March 16 (Reuters) – El Salvador has subjected some nationals deported from the U.S. to enforced disappearance and arbitrary detention without revealing their whereabouts or bringing them before a judge, a report by Human Rights Watch said on Monday.
• According to the New York-based human rights group, the 11 Salvadorans affected were among the more than 9,000 Salvadorans deported since early January 2025 under U.S. President Donald Trump.
• “The United States should stop casting people into the black hole of El Salvador’s prison system,” said HRW Americas Director Juanita Goebertus.
• Trump invoked the 1798 Alien Enemy Act, a little-used wartime law, to deport immigrants considered a national security risk with no due process.
• Neither the U.S. nor El Salvador has presented evidence the detained Salvadorans are gang members, beyond U.S. claims that some belong to the MS-13 gang, Human Rights Watch added.
• El Salvador’s government did not immediately respond to a request for comment from Reuters on the HRW report.
• Lawyers and family members denied the men had any gang links and said they were often left unaware of detainees’ locations.
• Human Rights Watch interviewed 20 relatives and lawyers of 11 Salvadorans deported between mid-March and mid-October 2025 and immediately detained, finding none had been brought before a judge or allowed contact with family.

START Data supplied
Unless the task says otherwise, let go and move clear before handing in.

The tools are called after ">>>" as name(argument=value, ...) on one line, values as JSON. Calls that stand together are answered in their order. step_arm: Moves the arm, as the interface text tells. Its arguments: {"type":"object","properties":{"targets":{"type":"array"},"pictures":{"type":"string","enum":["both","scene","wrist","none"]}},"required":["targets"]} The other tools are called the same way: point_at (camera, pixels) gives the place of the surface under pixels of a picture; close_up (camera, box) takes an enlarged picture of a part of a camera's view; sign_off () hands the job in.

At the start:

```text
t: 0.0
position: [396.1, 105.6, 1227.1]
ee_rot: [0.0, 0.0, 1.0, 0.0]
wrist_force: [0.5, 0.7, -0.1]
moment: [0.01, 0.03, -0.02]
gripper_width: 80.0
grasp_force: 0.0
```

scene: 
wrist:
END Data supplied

• Some of the 11 people affected were sent to El Salvador in March 2025 with 252 Venezuelans and held at a maximum-security confinement center known as CECOT, the report said.
CONTEXT FOR DEPORTATIONS
• Only 10.5% of the more than 9,000 people deported from the U.S. to El Salvador since January 2025 were convicted in the U.S. of a violent or potentially violent crime, according to HRW.
• Trump’s deportations of Venezuelans to El Salvador drew strong criticism from human rights groups and spawned a legal battle.
• El Salvador’s President Nayib Bukele declared a state of emergency in March 2022, which remains in place today, resulting in a campaign of mass arrests and the suspension of due process rights.